__The request__
Leaving out the pictures, retype all the material exactly.

## Begin Recorded data

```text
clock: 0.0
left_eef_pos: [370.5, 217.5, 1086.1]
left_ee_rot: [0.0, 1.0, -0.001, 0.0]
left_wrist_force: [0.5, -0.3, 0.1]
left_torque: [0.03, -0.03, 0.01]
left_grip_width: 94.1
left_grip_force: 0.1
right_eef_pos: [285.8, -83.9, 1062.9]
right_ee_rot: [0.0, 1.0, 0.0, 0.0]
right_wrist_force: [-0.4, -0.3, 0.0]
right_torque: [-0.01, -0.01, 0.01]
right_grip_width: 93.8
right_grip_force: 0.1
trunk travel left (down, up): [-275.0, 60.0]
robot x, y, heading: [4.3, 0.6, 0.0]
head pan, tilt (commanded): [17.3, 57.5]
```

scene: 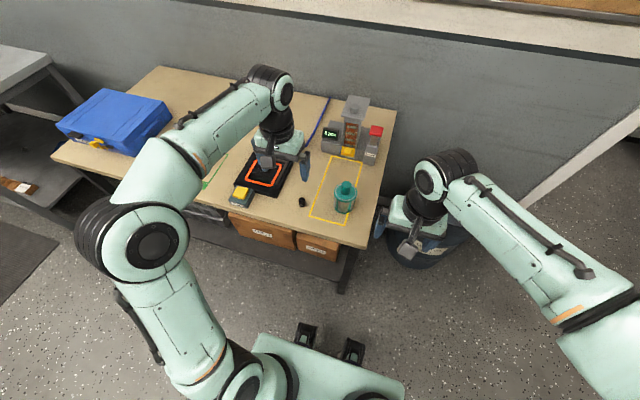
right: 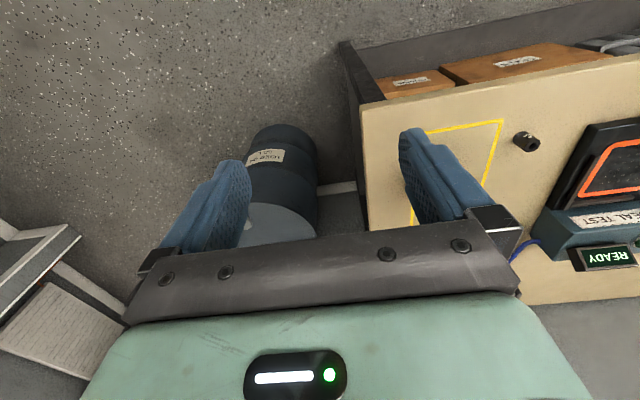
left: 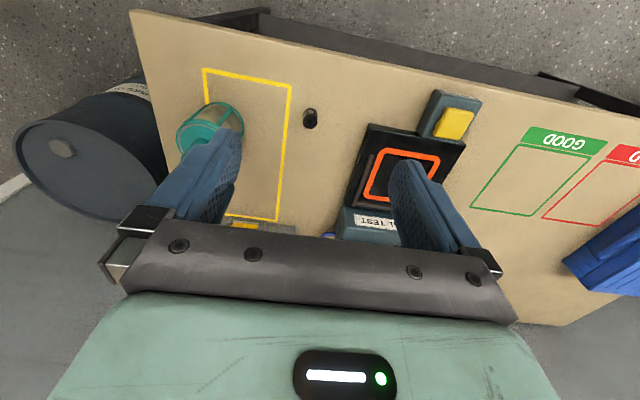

## End Recorded data

__Exercise answer__
```text
clock: 0.0
left_eef_pos: [370.5, 217.5, 1086.1]
left_ee_rot: [0.0, 1.0, -0.001, 0.0]
left_wrist_force: [0.5, -0.3, 0.1]
left_torque: [0.03, -0.03, 0.01]
left_grip_width: 94.1
left_grip_force: 0.1
right_eef_pos: [285.8, -83.9, 1062.9]
right_ee_rot: [0.0, 1.0, 0.0, 0.0]
right_wrist_force: [-0.4, -0.3, 0.0]
right_torque: [-0.01, -0.01, 0.01]
right_grip_width: 93.8
right_grip_force: 0.1
trunk travel left (down, up): [-275.0, 60.0]
robot x, y, heading: [4.3, 0.6, 0.0]
head pan, tilt (commanded): [17.3, 57.5]
```

scene: 
right: 
left: 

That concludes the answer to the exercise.